It's day 76 of my next startup adventure. And today I've got stock options on my mind.

Why?

Because if your company is planning to offer stock options to employees or contractors (as my new startup is), then you're going to need a 409A valuation.

Never heard of a 409A valuation? No problem.

Here are seven things you need to know about a 409A valuation.

1. What Is a 409A Valuation?

Essentially, a 409A valuation is an appraisal of the fair market value of your startup company's common stock.

With publicly traded stock it's easy to see the specific prices for any given time of day. But for private company stock, you need an independent valuation to see how much your company stock is worth.

The 409A name comes from IRS Section 409A. Added as part of the American Jobs Creation Act of 2004, it states:

Section 409A applies to compensation that workers earn in one year, but that is paid in a future year. This is referred to as nonqualified deferred compensation. This is different from deferred compensation in the form of elective deferrals to qualified plans (such as a 401(k) plan) or to a 403(b) or 457(b) plan.

Stock options are considered deferred compensation. A 409A valuation will determine a "strike price" (the price at which your employees can buy equity in your company) that must be at or above fair market value.

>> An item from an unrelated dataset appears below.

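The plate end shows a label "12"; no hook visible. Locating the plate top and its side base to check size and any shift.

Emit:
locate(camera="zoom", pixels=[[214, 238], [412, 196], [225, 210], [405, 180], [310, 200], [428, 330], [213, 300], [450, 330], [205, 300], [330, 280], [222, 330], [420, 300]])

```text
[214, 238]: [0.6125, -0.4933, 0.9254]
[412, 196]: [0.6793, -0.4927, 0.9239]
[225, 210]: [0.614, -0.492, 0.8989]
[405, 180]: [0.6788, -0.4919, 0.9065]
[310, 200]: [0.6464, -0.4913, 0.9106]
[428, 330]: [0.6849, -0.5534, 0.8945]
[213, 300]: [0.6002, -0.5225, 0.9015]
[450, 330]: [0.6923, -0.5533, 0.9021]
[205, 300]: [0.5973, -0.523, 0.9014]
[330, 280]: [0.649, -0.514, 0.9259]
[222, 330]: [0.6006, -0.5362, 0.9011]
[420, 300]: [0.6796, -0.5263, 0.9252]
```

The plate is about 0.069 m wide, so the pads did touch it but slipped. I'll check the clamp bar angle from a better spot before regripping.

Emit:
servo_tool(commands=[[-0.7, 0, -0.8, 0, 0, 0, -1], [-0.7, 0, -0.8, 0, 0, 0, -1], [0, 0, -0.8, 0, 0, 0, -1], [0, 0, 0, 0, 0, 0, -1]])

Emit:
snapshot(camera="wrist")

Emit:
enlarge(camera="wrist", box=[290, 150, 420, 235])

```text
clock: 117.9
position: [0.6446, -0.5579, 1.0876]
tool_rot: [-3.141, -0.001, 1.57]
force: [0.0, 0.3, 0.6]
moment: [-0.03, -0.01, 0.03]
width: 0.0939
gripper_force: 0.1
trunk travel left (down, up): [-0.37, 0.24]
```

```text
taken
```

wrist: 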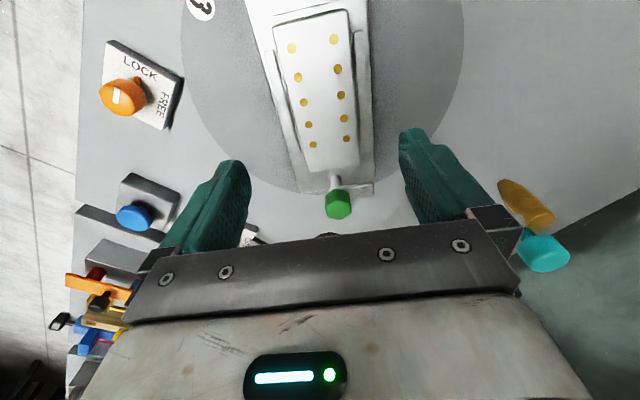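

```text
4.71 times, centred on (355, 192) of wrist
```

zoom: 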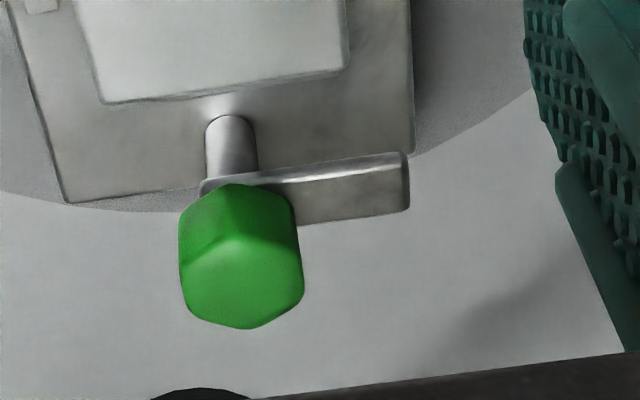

2. Why Do You Need a 409A Valuation?

Simply, a 409A valuation is required by law. You need a 409A valuation to ensure your company is in compliance.

Non-compliance can have terrible consequences. Undervaluing stock options can result in major IRS penalties and lost compensation.

3. When Do You Need a 409A Valuation?

If you plan to offer common stock options, then there are two times you must get a 409A valuation.

  • Every 12 months.
  • Anytime your company closes a new funding round.

4. What Factors Influence Your 409A Valuation?

Essentially, a 409A is an appraisal. To determine this, firms will generally take one of the following approaches to appraise fair market value:

  • Market approach: An analysis of comparable private and public companies and transactions.
  • Income approach: An analysis of a company's free cash flows to determine projections for the next five years.
  • Asset approach: An analysis of a company's tangible and intangible assets.

5. How Do You Get a 409A Valuation?

You have three options to get a 409A valuation report:

  • Do it yourself. This is the riskiest option of the three because there is no "safe harbor" protection should the IRS get involved. That means you have to prove that your valuation is correct. Although you might save money doing it yourself, you might also make mistakes. Unless you have the expertise and education needed to do a 409A, leave it in the hands of a professional.
  • Use software. This is equally risky. Only certain early-stage startups are eligible to do this (e.g., you don't have consistent revenue, you haven't raised $500,000, you're not within 180 days to an IPO or 90 days to acquisition, you have less than $100,000 in assets).
  • Hire a firm. Paying for a 409A is the least risky option because it offers safe harbor protection. That means now the burden of proof is on the IRS (rather than you) to show that your valuation is too low. You'll need to find a knowledgeable and experienced independent firm that has the right education and also a good reputation.

6. How Long Does the 409A Valuation Process Take?

Here's what a typical time frame is when dealing with a valuation firm, according to Capshare:

  • Hand over your data (1-3 days): This will include your cap table, articles of incorporation, financial projections, term sheets, and past 409A reports.
  • Run the report (10-20 days): If you want your valuation quicker, expect to pay at least $1,000 to $3,000.
  • Review first draft (15 min-1 hour).
  • Revisions (1-2 days).
  • Final report is delivered (1-10 days).

7. What Happens if You Don't Have a 409A Valuation?

It can be really bad if you don't price your stock options because the IRS sees that as giving away something valuable. This can cause major tax issues.

Any option holders discovered to be in violation of 409A will have to pay taxes plus a 20 percent federal penalty, any applicable state penalties, an IRS tax underpayment penalty, and any interest on unpaid taxes.

Most startups likely won't face a 409A audit from the IRS. But if your startup becomes successful and starts making money, an IRS audit becomes a greater possibility. This will be expensive and time consuming.

In addition, you'll likely face serious questions from the Securities and Exchange Commission, which looks closely at pre-IPO stock awards.

So protect your company and your employees. Get a 409A valuation.